▶ **TASK STATEMENT**:
Reproduce the data exactly and drop any pictures it holds.

▶ **DATASET CONTENT**:
## start

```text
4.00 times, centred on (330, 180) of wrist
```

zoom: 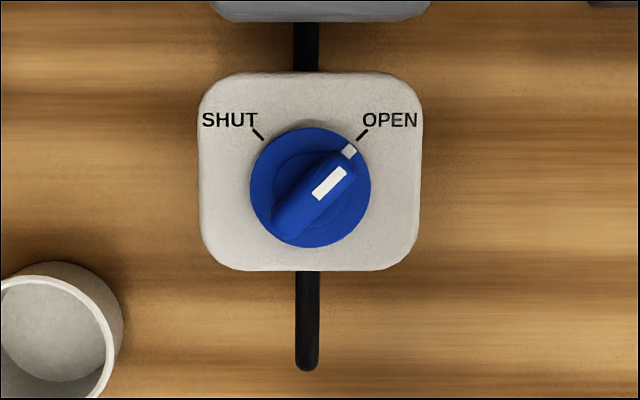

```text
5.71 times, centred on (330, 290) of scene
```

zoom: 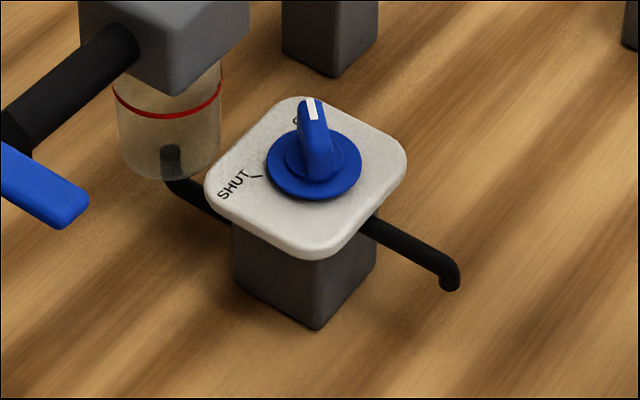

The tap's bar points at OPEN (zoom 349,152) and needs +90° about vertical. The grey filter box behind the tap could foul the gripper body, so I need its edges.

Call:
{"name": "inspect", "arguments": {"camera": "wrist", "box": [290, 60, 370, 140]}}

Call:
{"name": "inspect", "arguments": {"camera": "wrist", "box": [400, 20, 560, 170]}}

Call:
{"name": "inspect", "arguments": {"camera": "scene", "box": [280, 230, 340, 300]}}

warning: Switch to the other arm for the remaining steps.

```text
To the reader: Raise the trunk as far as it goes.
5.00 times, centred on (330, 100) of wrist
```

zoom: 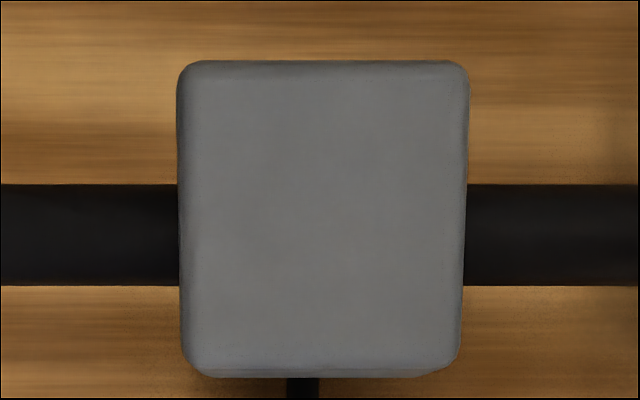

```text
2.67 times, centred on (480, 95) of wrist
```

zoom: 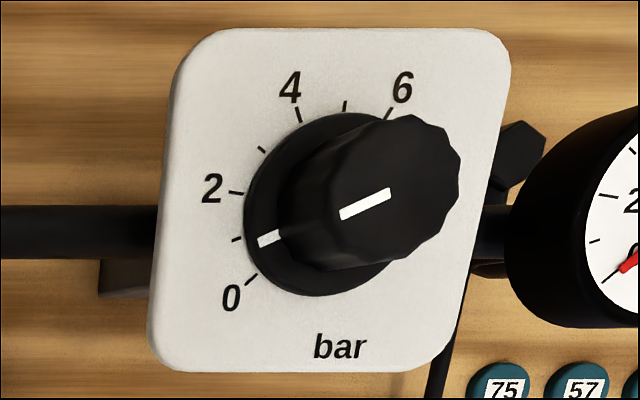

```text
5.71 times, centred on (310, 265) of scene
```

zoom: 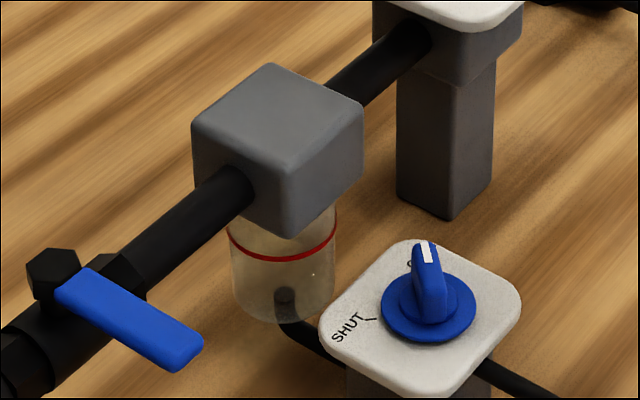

## end

▶ **RESULT FOR THIS EXERCISE**:
```text
4.00 times, centred on (330, 180) of wrist
```

zoom: 

```text
5.71 times, centred on (330, 290) of scene
```

zoom: 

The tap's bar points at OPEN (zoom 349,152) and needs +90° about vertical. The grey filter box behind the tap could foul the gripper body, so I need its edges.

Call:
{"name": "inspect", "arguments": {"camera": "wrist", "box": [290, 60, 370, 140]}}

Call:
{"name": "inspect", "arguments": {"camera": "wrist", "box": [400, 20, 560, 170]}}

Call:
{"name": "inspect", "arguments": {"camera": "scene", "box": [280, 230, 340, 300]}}

warning: Switch to the other arm for the remaining steps.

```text
To the reader: Raise the trunk as far as it goes.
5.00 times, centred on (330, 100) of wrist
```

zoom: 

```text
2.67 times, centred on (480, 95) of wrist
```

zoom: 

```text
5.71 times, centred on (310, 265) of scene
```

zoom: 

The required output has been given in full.